** start COLLECTED MATERIAL **

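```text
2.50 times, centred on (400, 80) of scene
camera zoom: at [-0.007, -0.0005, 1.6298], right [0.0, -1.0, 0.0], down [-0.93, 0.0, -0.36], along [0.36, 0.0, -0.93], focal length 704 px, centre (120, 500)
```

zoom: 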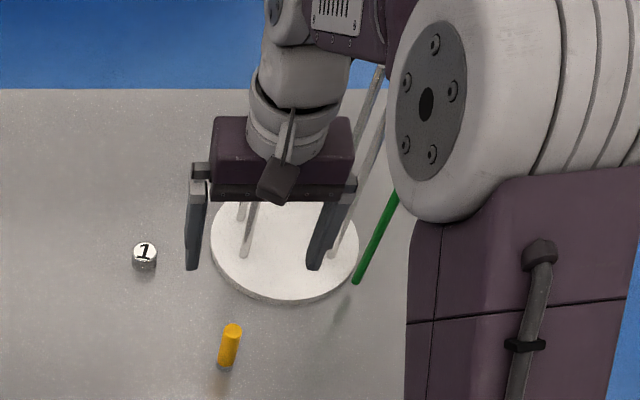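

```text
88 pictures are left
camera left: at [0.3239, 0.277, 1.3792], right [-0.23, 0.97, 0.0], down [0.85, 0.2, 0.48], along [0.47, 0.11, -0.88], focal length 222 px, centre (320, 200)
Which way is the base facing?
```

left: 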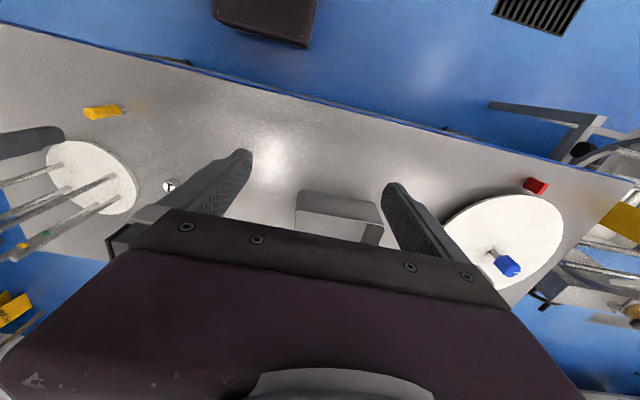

** end COLLECTED MATERIAL **

◆ PROBLEM TO WORK ON ◆
Transcribe the whole listing, character for character, but not its images.

◆ SOLUTION TO THE EXERCISE ◆
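```text
2.50 times, centred on (400, 80) of scene
camera zoom: at [-0.007, -0.0005, 1.6298], right [0.0, -1.0, 0.0], down [-0.93, 0.0, -0.36], along [0.36, 0.0, -0.93], focal length 704 px, centre (120, 500)
```

zoom: 

```text
88 pictures are left
camera left: at [0.3239, 0.277, 1.3792], right [-0.23, 0.97, 0.0], down [0.85, 0.2, 0.48], along [0.47, 0.11, -0.88], focal length 222 px, centre (320, 200)
Which way is the base facing?
```

left: 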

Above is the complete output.